Luncheon honors community members in their 90s

By Douglas McCulloch | Jul 16, 2017
Photo by: Douglas McCulloch Nominees pose for a photo. Front row, from left to right: Renate Hamer, Horace Wildes, Donat Bernier, Ruben Goldstein, Grace Luiz, Florence Harding. Back row, from left to right: Walter Dearing, Aurore Chace, Elsie Ferro, Edith Helfand, and Sophie Helfand.

Walter Dearing has accomplished a feat few golfers can claim: he shoots his age.

It’s a little easier because he’s 92 years old with a love of golf that stretches back nearly 80 years to his childhood, growing up a stone’s throw away from the Paskamansett Links golf course where the Dartmouth Mall now stands.

Dearing is a World War II veteran. He served in the Navy, enlisting in military service along with his brothers. He worked on military bases, and ran a golf shop out of his home for many years. And he still keeps his golf game up to this day.

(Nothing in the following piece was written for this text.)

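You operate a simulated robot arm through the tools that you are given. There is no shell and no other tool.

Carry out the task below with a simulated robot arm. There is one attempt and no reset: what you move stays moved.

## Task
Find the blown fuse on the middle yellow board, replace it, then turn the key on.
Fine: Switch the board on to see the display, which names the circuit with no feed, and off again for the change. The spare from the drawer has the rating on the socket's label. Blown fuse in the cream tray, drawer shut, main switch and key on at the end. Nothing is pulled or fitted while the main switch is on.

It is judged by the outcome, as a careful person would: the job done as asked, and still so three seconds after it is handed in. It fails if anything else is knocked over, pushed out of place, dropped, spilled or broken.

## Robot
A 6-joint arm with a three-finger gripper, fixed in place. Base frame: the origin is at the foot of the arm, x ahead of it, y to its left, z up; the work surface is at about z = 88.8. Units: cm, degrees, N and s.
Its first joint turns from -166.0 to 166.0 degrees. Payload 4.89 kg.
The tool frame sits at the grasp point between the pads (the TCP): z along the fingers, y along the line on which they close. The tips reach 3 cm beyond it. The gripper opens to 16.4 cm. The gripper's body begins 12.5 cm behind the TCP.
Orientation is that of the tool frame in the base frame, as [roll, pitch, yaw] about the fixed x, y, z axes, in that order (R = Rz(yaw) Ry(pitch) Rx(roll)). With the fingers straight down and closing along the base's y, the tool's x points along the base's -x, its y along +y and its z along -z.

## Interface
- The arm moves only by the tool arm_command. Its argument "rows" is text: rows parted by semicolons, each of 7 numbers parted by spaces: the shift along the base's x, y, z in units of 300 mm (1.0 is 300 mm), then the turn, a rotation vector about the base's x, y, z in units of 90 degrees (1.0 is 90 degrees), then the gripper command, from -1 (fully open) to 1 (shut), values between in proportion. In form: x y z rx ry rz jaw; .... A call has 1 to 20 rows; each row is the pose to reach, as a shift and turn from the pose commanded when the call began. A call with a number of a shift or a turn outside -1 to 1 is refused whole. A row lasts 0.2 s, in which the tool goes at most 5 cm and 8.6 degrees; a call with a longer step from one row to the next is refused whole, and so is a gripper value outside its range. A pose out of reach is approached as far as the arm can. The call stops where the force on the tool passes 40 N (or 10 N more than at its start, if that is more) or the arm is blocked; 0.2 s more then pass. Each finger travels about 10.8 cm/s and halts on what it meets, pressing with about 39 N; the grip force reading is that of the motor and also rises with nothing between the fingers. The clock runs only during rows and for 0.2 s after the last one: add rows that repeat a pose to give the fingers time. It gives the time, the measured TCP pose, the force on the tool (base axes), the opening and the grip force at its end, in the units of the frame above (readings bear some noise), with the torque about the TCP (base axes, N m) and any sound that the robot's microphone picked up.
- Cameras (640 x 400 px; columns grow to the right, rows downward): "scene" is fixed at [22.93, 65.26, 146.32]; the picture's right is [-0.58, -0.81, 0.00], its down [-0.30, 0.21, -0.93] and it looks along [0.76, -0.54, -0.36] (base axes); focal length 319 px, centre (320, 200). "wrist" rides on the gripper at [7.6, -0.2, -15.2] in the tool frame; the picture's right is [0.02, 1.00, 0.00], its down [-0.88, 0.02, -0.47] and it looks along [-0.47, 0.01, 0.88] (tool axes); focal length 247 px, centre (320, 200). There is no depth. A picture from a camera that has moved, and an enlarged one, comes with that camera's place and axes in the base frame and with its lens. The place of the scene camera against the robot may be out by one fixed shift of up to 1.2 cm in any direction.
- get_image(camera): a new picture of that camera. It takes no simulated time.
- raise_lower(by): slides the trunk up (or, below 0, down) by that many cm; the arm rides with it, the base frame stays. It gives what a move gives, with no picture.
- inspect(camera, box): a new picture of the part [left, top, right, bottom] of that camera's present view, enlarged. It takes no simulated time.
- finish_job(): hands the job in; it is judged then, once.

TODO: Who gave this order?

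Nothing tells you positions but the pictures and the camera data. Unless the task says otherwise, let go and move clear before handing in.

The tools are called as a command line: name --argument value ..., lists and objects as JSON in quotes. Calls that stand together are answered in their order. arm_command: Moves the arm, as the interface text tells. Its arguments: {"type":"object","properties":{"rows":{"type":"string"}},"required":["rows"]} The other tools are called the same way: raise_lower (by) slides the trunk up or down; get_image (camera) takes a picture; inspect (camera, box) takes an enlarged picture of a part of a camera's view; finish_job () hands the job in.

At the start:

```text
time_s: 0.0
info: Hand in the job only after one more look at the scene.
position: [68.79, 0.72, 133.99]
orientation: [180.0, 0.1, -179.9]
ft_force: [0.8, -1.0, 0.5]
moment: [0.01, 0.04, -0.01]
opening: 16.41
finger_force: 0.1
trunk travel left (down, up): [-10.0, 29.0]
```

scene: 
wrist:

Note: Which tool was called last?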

“I was able to get through life and still be able to do the things I do at my age,” Dearing said of his golf skills.

Dearing was one of 12 nonagenarians honored at the first Wisdom of our Elders luncheon. A collaborative effort between the Dartmouth Wanderers, Friends of the Elderly, Dartmouth Historical and Arts Society, and Dartmouth Community Television, the event solicited nominations from community members on who the inaugural event would recognize.

When Donat Bernier was 17 years old, he and a group of friends decided to enlist in the U.S. Navy during World War II, but his mother disallowed it several times until he eventually enlisted. He served aboard the USS Hornet as one of its original crop of sailors. He recently received his honorary high school diploma from Greater New Bedford Vocational Technical High School alongside his grandson.

Like Dearing, nominee Horace Wildes also has something to keep him going: his car collection. At 99, he owns a variety of antique cars, including a tractor he stitched together himself.

Florence Harding received recognition for her life, which began in 1925. Originally from Acushnet, she graduated from New Bedford High School and moved to Dartmouth in 1950. She most recently worked in the cafeteria at Dartmouth High School starting in 1997, and was well-known for a tab collection program to benefit Shriners Hospital she helped organize. She officially retired in 2016 at the age of 90.

The Helfand sisters, Edith and Sophie, were also honored. The pair lived at the Helfand Farm property on Chase Road, and have an extensive family tree. They now attend regular Dartmouth Historical and Arts Society meetings, participate in historical roundtables, and offer input on the history of Dartmouth.

Other nominees include Aurore Chace, Alzida (Elsie) Ferro, Ruben Goldstein, Renate Hamer, Graziela (Grace) Luiz, and Judith Viera.